(begin)

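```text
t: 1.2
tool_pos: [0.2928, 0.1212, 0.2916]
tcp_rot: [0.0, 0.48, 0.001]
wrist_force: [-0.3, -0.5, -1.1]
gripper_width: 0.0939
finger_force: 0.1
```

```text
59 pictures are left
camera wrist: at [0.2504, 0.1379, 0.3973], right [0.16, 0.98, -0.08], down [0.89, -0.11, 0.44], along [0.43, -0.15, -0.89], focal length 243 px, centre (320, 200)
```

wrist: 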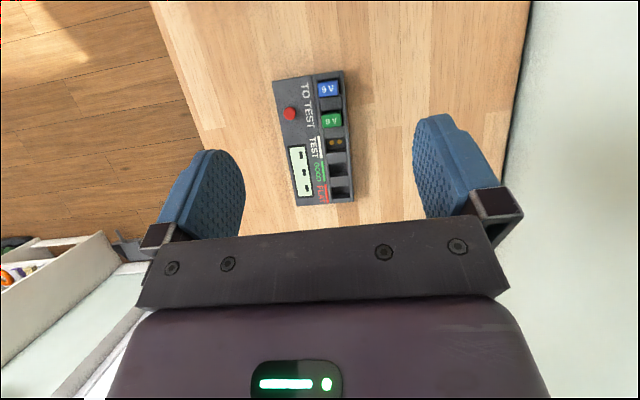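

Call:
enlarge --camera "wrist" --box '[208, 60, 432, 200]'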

(end)

:: Task to complete ::
Using the material above, set down every line exactly, but skip the pictures.

:: Reply ::
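```text
t: 1.2
tool_pos: [0.2928, 0.1212, 0.2916]
tcp_rot: [0.0, 0.48, 0.001]
wrist_force: [-0.3, -0.5, -1.1]
gripper_width: 0.0939
finger_force: 0.1
```

```text
59 pictures are left
camera wrist: at [0.2504, 0.1379, 0.3973], right [0.16, 0.98, -0.08], down [0.89, -0.11, 0.44], along [0.43, -0.15, -0.89], focal length 243 px, centre (320, 200)
```

wrist: 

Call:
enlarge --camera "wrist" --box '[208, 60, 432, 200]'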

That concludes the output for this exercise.